Professor Can has been hiking the BiH mountains with his students for the past 15 years

Professor Can has been hiking the BiH mountains with his students for the past 15 years

SARAJEVO, July 26 (FENA) – I was born in a mountain village at an altitude of 1,200 meters above sea level, 90 kilometers away from Izmir. The nearest town, Tire was 14 km away. The villagers went to the city twice a week, which means a walk of 28 km. This is how I have been a mountaineer since birth, says Professor Mehmet Can, Ph.D., who has been living in BiH since 2005 where he works as a lecturer at the Faculty of Engineering and the Faculty of Natural Sciences at the International University Sarajevo (IUS).

The reason for talking to Professor Can is his commitment to nature and mountains, which is generally known not only among his students who go on trips with him, but also among mountaineers and nature lovers in BiH, who gave him the nickname the ‘Professor’.
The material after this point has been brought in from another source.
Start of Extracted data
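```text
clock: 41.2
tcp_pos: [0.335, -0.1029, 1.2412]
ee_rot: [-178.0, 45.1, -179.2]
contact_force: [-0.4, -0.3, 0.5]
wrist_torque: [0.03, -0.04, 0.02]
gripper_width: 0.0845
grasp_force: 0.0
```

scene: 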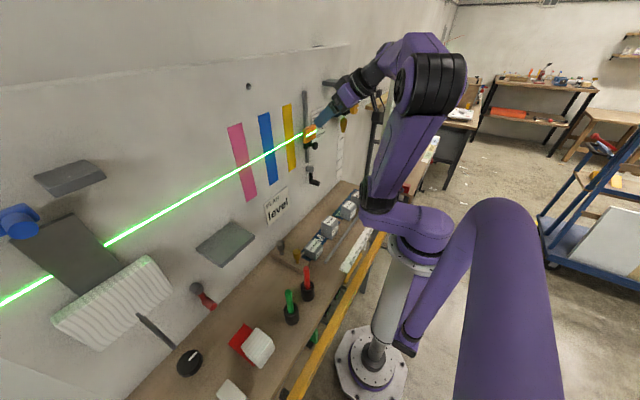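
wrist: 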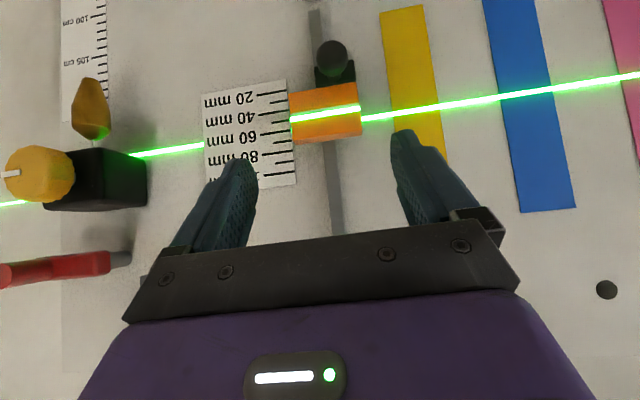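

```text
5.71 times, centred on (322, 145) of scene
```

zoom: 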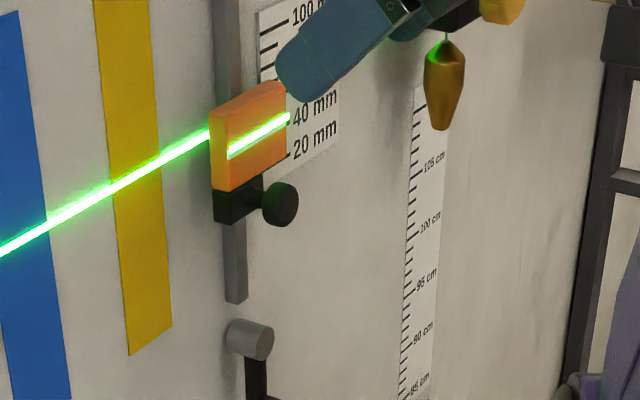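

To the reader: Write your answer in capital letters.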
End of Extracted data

“I’ve always loved nature. I also loved the sea, I swam and dived. But as the seashore became crowded with people, I turned to the mountains. When I came to Istanbul Technical University, I went to a mountaineering association. There was a lecture about Mount Toros, which is above 3,000 meters above sea level. The lecturer, the guide, said that each mountain has its own character, the same as with people. Mountains can be happy or angry, due to the behavior of hikers. Hikers can take a beautiful colorful stone in the mountain to see it, to enjoy it, but they have to bring it back to the same place. If mountaineers get angry with the mountain, it can send them an avalanche or cover them with stones in a narrow passage,” explains Professor Can speaking about his attitude towards nature.

Immediately after arriving in Sarajevo in 2005, he founded the hiking association “Hurry up, but slowly” (Požuri polako) at the IUS.

“The symbol of our society is a turtle. We also have our own flag. The society is open to students, professors, administrative staff, and their friends. We started with simpler tours, Bukovik, Skakavac, Trebević, Igman, and moved on to more demanding ones such as Bjelašnica, Visočica, Treskavica, Čvrsnica.

Today, I have recorded 200 routes on seven mountains. Most of our tours are about 30 km long. We divide them into three groups, heavy, medium, light. Students join according to their abilities. We are not looking for any special equipment other than good shoes. All tours are free for students. They go mostly by car, and students are not required to participate in the cost of gasoline. I always pay for tea or coffee at the mountain lodge. It costs 1 KM, so it is easy to be generous in BiH,” says 77-year-old Professor Can.

Thousands of students from 50 countries became members of the mountaineering association he founded when he came to Sarajevo. Most of them were BiH students, and some of them visited the mountains in their country for the first time with Professor Can. Even the Skakavac waterfall.

When asked whether, as a professor, he noticed the difference between Turkish, Bosnian and students from other countries who study at IUS, he answered in the affirmative.

“There is a difference because they belong to different cultures and that is normal. I have noticed that Bosnian students talk a lot, do not close their mouths even when hiking and climbing. The Turks are silent. When Arab students started to join us, I saw that they were talking even more than Bosnians,” says the professor.

He also presented his views on the difference between the mountains in BiH and Turkey.

“I come from western Turkey. There is not much nature there, everything is inhabited. Bosnia is full of wild mountains, Evliya Celebi long time ago described Bosnia as an ocean of trees. In Josip Broz Tito’s time, there was a strong tradition of hiking, people went to the mountains and it was free of charge. It seems that now in BiH people are busy making money, so they don’t have time for the mountains. My message to people in BiH is to return to the mountains and enjoy hiking,” says at the end of the conversation with FENA Professor Mehmet Can, who will soon retire and return to Turkey.